NASA finishes constructing $8.7-bllion James Webb Space Telescope after 20 years

By @vitthernandez on
James Webb Space Telescope
NASA workers look up at the James Webb Space Telescope Mirror during its media reveal at NASA’s Goddard Space Flight Center at Greenbelt, Maryland, U.S., November 2, 2016. Reuters/Kevin Lamarque

After 20 years of construction, the National Aeronautics and Space Administration (NASA) finished the $8.7 billion (A$11.3 billion) James Webb Space Telescope. The space agency just conducted the first significant pretest of the largest and more expensive space telescope in the world.

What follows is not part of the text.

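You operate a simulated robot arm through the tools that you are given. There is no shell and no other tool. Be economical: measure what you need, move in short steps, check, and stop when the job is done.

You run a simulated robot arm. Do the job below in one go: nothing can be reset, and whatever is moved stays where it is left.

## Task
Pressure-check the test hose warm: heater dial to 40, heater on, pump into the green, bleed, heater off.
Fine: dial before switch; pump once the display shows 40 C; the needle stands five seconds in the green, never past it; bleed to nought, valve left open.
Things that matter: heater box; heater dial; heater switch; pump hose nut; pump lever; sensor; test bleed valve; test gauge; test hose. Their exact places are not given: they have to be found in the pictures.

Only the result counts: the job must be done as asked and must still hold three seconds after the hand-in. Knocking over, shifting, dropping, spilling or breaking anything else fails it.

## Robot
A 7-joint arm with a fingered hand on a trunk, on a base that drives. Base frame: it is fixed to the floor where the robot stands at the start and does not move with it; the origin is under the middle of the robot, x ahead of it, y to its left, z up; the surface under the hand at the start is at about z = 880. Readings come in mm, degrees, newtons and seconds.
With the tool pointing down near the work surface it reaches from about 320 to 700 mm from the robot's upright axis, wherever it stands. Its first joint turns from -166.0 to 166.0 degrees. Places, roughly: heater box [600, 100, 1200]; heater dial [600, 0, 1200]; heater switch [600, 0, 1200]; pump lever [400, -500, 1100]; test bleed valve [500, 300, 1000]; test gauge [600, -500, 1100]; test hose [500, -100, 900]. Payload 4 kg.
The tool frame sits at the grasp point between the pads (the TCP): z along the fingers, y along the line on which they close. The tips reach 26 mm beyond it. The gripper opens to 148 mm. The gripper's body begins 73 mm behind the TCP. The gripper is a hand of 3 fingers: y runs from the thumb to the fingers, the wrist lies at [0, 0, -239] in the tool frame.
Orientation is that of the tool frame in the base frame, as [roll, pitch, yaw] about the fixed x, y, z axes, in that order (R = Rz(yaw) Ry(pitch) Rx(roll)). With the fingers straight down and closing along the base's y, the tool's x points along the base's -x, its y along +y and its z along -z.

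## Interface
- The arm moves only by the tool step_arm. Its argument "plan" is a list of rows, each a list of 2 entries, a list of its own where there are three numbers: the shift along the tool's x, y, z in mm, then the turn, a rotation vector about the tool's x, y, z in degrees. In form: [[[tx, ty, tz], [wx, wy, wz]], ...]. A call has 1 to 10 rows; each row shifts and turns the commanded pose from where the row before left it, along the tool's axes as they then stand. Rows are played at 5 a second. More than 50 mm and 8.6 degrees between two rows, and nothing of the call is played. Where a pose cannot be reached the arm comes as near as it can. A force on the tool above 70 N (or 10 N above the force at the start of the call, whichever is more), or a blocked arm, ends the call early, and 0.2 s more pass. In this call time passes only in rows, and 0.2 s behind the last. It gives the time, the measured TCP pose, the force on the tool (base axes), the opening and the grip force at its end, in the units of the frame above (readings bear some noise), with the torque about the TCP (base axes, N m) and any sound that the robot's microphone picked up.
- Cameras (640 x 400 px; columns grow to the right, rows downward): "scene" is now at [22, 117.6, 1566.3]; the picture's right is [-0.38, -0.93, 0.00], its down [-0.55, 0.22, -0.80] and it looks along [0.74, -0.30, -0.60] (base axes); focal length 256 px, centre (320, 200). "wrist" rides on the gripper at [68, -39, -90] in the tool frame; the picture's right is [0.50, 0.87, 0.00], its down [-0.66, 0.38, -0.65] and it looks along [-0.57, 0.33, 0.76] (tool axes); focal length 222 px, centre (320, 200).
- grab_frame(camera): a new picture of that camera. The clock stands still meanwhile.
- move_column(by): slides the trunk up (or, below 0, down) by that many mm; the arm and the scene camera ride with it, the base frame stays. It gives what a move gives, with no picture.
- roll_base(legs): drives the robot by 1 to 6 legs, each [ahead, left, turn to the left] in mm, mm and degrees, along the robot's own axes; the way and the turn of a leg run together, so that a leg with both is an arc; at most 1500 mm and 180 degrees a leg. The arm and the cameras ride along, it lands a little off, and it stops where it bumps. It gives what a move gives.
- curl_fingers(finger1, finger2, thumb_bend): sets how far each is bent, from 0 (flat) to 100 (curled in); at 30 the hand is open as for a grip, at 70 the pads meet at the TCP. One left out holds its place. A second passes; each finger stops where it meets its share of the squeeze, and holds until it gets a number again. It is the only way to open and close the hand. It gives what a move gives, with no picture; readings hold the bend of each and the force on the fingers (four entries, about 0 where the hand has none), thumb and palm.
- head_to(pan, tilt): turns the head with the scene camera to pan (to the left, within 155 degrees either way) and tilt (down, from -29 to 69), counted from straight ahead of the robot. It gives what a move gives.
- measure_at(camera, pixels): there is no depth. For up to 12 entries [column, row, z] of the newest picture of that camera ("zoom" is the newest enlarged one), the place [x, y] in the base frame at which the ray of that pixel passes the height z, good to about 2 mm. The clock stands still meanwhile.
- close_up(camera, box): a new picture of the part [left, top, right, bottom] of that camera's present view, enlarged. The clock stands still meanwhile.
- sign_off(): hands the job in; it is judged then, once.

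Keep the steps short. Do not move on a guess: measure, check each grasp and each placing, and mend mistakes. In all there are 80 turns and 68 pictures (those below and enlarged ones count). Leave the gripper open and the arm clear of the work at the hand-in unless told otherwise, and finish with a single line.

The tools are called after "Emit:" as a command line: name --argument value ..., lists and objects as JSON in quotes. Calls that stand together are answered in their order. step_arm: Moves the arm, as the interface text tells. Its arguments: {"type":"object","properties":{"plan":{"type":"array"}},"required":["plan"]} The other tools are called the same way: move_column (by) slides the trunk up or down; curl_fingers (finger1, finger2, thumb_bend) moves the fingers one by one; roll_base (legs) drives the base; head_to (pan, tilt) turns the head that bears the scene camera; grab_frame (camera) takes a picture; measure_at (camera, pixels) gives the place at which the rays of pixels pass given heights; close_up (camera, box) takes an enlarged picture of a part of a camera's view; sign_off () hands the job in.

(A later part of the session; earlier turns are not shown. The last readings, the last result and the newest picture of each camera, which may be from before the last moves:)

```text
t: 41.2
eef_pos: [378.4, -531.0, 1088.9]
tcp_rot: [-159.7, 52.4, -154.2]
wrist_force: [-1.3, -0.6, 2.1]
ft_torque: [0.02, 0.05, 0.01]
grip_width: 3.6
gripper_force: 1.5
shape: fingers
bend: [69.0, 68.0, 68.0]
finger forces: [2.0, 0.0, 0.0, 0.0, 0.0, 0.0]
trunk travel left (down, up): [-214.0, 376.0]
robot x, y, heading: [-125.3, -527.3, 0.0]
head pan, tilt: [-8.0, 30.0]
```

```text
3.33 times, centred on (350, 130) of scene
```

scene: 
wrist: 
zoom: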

To protect the telescope’s infrared sensors from the background heat of the sun, it has five sunshields the size of five tennis courts. The sunshields are gold plated but is just as thick as human hair, Yahoo News reports.

Located at the NASA’s Goddard Space Flight Center at Greenbelt, Maryland, the telescope would allow NASA scientists to see the universe as it was 13 billion years ago. The replacement of the Hubble Space Telescope has a 21-foot, gold-coated mirror array capable of collecting seven times more light than Hubble and scan the infrared spectrum to see through dust, Engadget reports.

The James Webb Space Telescope is the result of two decades of innovation and hard work, says John Mather, project scientist. Besides its ability to peer into the deepest and oldest regions of the universe, it has sufficient power to search for habitable exoplanets.

The new telescope would help satisfy man’s curiosity if the other planets have sufficient water to have an ocean. It could even detect a bumblebee on the moon.

For the James Webb Space Telescope to detect infrared light, it must be cooled to around minus 220 degrees Celsius. The five membrane layers, which insulates the telescope from the sun, helped NASA achieve that temperature.

The pretests done include rattling the telescope and blasting it with 150 decibels of noise to simulate launch conditions on the giant Ariane 5 rocket. The final test was cryogenic testing to confirm the telescope’s ability to survive space’s extreme temperature.